The videotape. If the images on this tape don’t make you uneasy, you may not be human. They’re creepier than the Japanese version. My friend, Singularity Girl actually found it difficult to watch the spoof of this videotape in Scary Movie II, so badly did the original shake her.

Not only do these images ultimately appear as we uncover the truth, the film features frequent visual echoes of the imagery, a technique which induces suspense and paranoia.

Low Points:

The gratuitous Samara-related effects and abilities such as, for example, the fly that crawls off the screen, or the mysterious cloud of flies that emerge when they uncover the ring. It’s not enough that this version doesn’t fully explain the mystery: they had to throw in additional elements that look cool, but make no sense.
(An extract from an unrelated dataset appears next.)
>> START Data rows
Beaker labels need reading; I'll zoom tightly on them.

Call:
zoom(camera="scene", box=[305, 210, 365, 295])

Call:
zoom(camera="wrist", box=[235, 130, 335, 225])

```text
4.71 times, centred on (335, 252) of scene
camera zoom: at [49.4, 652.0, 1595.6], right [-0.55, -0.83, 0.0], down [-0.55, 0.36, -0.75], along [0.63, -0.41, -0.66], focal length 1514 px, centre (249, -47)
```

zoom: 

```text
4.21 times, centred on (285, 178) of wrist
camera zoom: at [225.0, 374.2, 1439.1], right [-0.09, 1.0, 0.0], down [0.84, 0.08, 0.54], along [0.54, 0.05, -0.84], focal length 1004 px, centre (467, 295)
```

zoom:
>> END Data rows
Due to the limited explanation and the manner in which the ending is scripted, the final twist plays a little too much like a cheap joke at our expense. The conclusion remains creepy, but the Japanese version handles it much better.

The Scores:

Originality: 3/6 .

Effects: 5/6.

Story: 4/6: This movie will certainly disturb you. Its handling of the story, however, leaves unanswered questions and plot holes. Most obvious on the list: how did Cabin #12 get built on its present location?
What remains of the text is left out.